1473 wurden die Inseln abermals spanisch und setzten ab nun im großen Stil den Handel mit den Kanarischen Vögel fort und machten ihn zu einem streng gehüteten Monopol, das sie 100 Jahre inne hatten. Allmählich wurde der bunte Vogel in Europa Mode. Ihre Seltenheit musste man teuer bezahlen, wieder nur für vermögende Leute. Am Ende des fünfzehnten Jahrhunderts war der bunte Gefiederte so sehr in Mode, dass die Damen auf Gemälden sich mit ihm darstellen ließen.
Mitte des sechzehnten Jahrhunderts aber scheiterte ein spanisches Schiff mit einer großen lebenden Fracht von Kanarischen Vogel an den Gestaden der Insel Elba. Die Vögel durften ans Land wo sie sich vermehrten, denn das Klima sagte ihnen zu es war wie in ihrer Heimat. Doch Kanarienzucht und deren Handel blühte so richtig in einem Lande auf, mit einem viel ungünstigeren Klima – Deutschland. In der Zeit vor dem Dreißigjährigen Krieg begann man mit dem Züchten der Kanarischen Vögel in Gefangenschaft und man musste froh sein sie über die raue Jahreszeit hinüberretten zu können. Die Vorliebe für Singvögel ist in Deutschland Jahrhunderte alt. In Familien traf man die Kanarienvögel oft an, sie waren wegen ihrer Farbe, ihres Gesanges sehr beliebt.
Der Kanarienvogel ist sehr wählerisch und schließt nicht mit jedem Menschen innige Freundschaft, er sieht sich die Leute genau an und mit vielen kann er sich eben nicht befreunden. Im Gegenteil er zeigt ihnen offen seine Abneigung. Er ist leicht erregbar und eifersüchtig. Nebenbuhler oder Gesangs Konkurrenz liebt er nicht und macht sich sofort zum Kampf bereit.
Kunststücke bei schlechter Laune ist vergebliche Mühe, zwingen lässt er sich nicht. Mitunter kann er auch boshaft sein, und die Kommando seines Lehrherrn falsch ausführen.

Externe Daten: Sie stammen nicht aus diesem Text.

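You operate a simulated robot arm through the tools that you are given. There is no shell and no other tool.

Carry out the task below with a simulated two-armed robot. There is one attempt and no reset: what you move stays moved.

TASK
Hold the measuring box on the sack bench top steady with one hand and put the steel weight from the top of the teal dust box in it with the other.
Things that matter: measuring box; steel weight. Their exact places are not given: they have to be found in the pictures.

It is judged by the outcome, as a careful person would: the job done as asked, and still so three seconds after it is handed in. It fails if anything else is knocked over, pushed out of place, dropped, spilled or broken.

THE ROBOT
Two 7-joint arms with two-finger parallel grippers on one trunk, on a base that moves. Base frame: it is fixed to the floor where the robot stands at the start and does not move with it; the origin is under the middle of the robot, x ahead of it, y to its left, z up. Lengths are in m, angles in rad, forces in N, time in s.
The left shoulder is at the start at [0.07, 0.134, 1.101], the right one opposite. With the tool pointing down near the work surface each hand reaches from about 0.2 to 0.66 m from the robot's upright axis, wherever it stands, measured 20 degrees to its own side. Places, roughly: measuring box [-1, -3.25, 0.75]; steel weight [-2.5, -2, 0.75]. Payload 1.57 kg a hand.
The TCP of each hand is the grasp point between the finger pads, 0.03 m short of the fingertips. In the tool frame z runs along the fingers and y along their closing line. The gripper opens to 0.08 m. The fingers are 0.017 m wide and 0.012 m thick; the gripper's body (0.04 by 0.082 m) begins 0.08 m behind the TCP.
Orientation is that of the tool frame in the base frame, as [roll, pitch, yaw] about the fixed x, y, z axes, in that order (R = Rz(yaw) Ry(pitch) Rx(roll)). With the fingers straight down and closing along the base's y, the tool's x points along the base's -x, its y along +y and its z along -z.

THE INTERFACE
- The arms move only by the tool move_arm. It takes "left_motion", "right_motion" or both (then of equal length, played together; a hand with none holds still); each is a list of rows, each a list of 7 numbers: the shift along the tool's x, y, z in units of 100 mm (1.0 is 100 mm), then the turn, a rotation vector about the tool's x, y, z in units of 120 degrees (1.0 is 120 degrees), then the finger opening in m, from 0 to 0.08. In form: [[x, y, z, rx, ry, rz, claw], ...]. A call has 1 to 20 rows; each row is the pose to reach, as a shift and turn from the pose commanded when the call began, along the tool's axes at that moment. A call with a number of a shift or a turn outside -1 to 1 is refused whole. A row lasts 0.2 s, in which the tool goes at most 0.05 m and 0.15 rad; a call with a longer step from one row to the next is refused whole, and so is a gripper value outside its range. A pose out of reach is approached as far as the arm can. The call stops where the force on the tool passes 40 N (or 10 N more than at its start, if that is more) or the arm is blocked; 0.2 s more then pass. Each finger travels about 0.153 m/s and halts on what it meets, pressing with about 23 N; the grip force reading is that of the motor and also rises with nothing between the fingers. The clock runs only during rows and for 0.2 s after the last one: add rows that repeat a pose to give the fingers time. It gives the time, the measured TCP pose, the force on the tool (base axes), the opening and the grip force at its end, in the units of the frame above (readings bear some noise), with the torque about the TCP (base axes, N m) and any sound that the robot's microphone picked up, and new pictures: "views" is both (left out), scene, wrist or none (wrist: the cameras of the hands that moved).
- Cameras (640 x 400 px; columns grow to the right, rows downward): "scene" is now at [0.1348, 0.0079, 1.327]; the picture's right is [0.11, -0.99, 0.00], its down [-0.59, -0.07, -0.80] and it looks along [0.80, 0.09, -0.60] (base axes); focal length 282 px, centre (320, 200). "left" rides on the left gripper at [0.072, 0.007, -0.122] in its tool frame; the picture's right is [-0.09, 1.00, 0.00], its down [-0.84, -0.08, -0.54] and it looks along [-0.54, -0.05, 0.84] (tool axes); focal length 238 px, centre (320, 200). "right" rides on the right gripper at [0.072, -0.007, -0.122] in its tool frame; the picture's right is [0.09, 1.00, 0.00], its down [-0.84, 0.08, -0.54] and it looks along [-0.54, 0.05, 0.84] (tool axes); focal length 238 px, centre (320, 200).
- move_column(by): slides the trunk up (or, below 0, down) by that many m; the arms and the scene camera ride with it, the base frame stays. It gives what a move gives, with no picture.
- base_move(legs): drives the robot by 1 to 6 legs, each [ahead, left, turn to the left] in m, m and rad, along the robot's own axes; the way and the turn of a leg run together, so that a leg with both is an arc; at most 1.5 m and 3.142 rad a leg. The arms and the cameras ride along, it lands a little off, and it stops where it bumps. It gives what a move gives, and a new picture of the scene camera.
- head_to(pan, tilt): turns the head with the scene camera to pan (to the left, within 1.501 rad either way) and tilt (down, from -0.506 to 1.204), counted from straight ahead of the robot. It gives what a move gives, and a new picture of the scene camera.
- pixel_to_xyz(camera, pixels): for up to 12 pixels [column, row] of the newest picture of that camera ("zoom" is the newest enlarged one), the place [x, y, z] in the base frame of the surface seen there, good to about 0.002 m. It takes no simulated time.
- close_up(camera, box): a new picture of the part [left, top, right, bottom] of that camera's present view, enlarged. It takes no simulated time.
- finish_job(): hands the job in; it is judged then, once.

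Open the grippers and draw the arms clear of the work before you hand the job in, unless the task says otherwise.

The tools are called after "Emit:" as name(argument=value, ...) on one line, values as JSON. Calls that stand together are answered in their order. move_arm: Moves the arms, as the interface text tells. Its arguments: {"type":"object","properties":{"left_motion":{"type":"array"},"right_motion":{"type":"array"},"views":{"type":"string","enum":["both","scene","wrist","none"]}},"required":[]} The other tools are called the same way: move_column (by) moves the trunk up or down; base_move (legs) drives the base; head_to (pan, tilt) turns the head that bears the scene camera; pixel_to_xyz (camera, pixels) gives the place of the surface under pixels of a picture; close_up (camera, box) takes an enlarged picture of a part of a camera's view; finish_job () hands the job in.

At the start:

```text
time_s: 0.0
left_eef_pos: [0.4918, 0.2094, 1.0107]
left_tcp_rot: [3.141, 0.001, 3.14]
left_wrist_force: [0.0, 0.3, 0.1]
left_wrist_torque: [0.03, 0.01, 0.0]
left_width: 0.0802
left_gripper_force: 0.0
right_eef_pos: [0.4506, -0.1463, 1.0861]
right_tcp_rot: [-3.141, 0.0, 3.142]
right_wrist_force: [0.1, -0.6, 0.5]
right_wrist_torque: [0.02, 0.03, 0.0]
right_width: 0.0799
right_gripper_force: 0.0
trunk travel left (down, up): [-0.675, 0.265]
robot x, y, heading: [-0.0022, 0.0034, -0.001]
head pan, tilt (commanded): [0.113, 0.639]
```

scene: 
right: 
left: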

Es dauerte nicht lange so wurde ihr wahrer Handelswert bemerkt, Türkei und Russland waren Hauptabnehmer dieser in Deutschland gezüchteten Vögel. Wie ein Schriftsteller zu berichten wusste, soll in Imst im Oberinntal wohnende Kanarienhändler ihre Ware aus Bayern, Schwaben und Franken bezogen und diese dann in Petersburg und Konstantinopel weiter verkauft zum Preis von 15 bis 20 Dukaten das Stück. Der Dukaten hatte einen Wert von 9 Mark und 50 Pfennig, also ein herrlicher Verdienst. Aus den reizenden bunten Kanarienvögel die nicht nur als Sänger beliebt, wurden bald Akrobaten die auch Kunststücke vorführten, die sehr geschätzt waren. Wie sich herausstellte war der Kanarienvogel sehr gelehrig und ließ sich sogar dressieren.
Der Franzose Jeantet trat 1760 in Paris auf um einen Kanarienvogel vorzuführen, der damals eine Sensation auslöste, denn die Kunststücke die er zeigte waren erstaunlich. Die Kanarienvögel konnten nämlich lesen und rechnen. Nannte man ihnen ein Wort, so flogen sie auf ein Kästchen mit Buchstaben und holten die betreffenden Buchstaben hervor, die dann das Wort ergaben. Nicht nur die Ziffern verstanden sie, außer diesen konnten sie addieren, subtrahieren und multiplizieren. Die Vögel achteten auf den Wink des Dresseurs und erfuhren so die an sie gerichtete Aufgabe.
Ludwig XIV., hatte einen Kanarienvogel, der pfiff zehn Arien und Präludien ganz ausgezeichnet. Er versorgte den Vogel selbst, bis er einmal auf Wasser vergaß und sein gefiederte Künstler verdurstete.
Unter Ludwig XV., ...die Vögel kamen aus ihren Käfigen setzten sich auf eine Trommel, rührten sich auch dann nicht als ein Trommelwirbel einsetzte und wurden anschließend als Soldaten ausgestattet. Seltsam mutete es an wenn sie Wache standen und vor der Schildwache auf und ab marschierten. Einer von ihnen warf sein Gewehr weg und desertierte. Er wurde jedoch von den anderen Vögel eingefangen, dem Kriegsgericht vorgeführt und zum Tode verurteilt. Man brachte ihn zum Friedhof lud den Toten ab, als dieser sich erhob und einen Jubelgesang anstimmte in die seine Kameraden einfielen.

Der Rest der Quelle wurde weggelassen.